Elastic DRS Rapid Scale-Out
This feature was eagerly-awaited and when set as an Elastic DRS policy, allows an administrator to configure an SDDC to scale-up quickly by adding up to 4 hosts at a time while reacting to a scale-out event.
The reason it’s a big deal is that until now, there was a timeout of 30 minutes after two consecutive scale-out events. It was a good safety feature to allow an SDDC to settle down after scaling out and avoid the addition of extra hosts unnecessarily.
However, it also posed some challenges in scenarios where a scaled-down cluster needs to expand quickly. For example, in a VDI deployment where an organisation might decide to make cost-saving by scaling-down the cluster to a minimal environment out of office hours. For that to be successful, they would also need to complete the scale-up before office hours start and until now, it was a manual or scripted effort, due to the delay in between scale-up events mentioned above. Now, the administrators can safely scale down in the knowledge that scaling out quickly won’t be a problem and Elastic DRS will do that job for them automatically.
Watching the presentation, you might think that this feature mainly benefits VDI but it can also be useful in the disaster recovery use case. In a “Pilot Light” DR environment, essential services are kept running and protected machines are replicated to the storage but not run. In case of a failover, depending on the number and resource requirements, a substantial number of hosts might need to be added quickly. Again, Elastic DRS was really not suitable for such expansion before but now it gains that functionality so that makes the job of the administrator a lot easier. I’d still exercise a little caution until this option is fully-tested in failover scenarios but this does look promising nevertheless.
I think this is definitely a useful addition to the capabilities that VMware Cloud on AWS offers as, in addition to native integration with AWS services, I see both VDI and DR as the best use cases for VMware Cloud on AWS.
VMware Cloud Director Service for MSPs
There is no denying the benefits and flexibility that a VMware Cloud on AWS brings as a hybrid cloud environment but the startup cost has no doubt been the challenge for smaller organisations.
For traditional VMware environments, Managed Service Providers (MSPs) have been providing multi-tenanted products to their customers for years, using either native vSphere or Cloud Director environments, that provide exactly the amount of resources that their customers require.
Wouldn’t it be nice to have something similar using VMware Cloud on AWS as the platform so that it becomes affordable to all customers, whatever their size? Of course, it would be and that’s what this one is all about.

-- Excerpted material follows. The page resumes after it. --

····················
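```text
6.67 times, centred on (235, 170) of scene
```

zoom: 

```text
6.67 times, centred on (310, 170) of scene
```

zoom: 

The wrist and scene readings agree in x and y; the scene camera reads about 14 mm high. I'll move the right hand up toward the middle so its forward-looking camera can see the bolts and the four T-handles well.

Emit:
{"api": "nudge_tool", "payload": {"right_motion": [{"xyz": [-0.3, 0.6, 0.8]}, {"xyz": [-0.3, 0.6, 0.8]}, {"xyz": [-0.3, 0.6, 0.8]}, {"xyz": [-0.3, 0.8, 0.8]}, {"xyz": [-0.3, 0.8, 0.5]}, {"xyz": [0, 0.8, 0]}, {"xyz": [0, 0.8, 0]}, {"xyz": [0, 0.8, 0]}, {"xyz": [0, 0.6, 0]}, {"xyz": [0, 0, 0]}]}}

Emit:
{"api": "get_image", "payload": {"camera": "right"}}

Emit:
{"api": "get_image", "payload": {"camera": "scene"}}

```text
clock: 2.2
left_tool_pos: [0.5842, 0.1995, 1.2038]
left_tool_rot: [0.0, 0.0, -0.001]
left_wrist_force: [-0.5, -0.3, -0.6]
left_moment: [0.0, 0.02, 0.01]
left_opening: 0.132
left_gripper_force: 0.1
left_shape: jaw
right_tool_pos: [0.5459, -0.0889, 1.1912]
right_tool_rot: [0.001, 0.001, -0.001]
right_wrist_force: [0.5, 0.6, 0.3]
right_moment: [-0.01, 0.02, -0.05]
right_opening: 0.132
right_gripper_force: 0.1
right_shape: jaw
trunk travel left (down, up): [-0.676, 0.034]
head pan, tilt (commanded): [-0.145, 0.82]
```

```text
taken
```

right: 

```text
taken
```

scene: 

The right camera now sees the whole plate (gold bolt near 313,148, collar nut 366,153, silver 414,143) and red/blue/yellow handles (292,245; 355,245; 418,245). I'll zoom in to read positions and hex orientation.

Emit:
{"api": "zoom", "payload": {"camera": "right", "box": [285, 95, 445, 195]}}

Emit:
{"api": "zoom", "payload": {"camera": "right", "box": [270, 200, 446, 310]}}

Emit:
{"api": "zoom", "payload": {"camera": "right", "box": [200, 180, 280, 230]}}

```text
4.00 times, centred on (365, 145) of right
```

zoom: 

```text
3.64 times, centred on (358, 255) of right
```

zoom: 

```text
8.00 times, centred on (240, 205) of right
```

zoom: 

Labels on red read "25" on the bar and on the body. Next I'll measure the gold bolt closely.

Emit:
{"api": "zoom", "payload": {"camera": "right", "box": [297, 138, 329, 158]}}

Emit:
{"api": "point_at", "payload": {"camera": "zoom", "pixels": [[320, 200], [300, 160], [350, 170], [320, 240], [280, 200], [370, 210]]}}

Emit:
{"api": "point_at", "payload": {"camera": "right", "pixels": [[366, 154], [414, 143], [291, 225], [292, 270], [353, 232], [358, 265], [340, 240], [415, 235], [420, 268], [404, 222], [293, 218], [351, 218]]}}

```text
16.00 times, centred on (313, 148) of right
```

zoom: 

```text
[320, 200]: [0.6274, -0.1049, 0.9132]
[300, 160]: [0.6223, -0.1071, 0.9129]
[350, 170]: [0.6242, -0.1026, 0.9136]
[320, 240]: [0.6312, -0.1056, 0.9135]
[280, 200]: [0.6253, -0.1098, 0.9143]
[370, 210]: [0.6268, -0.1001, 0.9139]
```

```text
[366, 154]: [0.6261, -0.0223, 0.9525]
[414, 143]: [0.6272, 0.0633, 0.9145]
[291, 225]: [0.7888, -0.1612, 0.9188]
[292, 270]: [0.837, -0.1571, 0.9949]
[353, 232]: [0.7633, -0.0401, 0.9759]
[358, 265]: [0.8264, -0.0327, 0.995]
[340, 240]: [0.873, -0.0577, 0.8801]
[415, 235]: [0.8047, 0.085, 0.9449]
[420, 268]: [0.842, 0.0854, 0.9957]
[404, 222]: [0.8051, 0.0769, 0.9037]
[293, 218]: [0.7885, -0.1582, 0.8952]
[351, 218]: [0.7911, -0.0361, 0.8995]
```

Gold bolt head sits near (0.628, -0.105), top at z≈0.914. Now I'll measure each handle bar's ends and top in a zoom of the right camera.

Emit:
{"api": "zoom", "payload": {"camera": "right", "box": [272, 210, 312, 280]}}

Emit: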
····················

Now, this is not “news” as VMware has been working on this for a while now and MSPs have been aware of it too. However, talking about this roadmap item means availability is not that far off and I am quite excited about this capability too.
I work for an MSP (Rackspace) and I have indeed seen quite a few customers pondering the cost conundrum. I do think this option will remove the cost barrier for them and uptake of this unique service will no doubt grow as a result.
Conclusion
I’ve always been a big fan of the unique solution that VMware Cloud on AWS is but I also think that it is maturing rapidly as time goes by. It is natural for a product to make a start but then evolve and mature in accordance with customer needs and we’re witnessing that with the introduction of these enhancements and the roadmap items that Narayan mentioned in his presentation.
Long may that continue!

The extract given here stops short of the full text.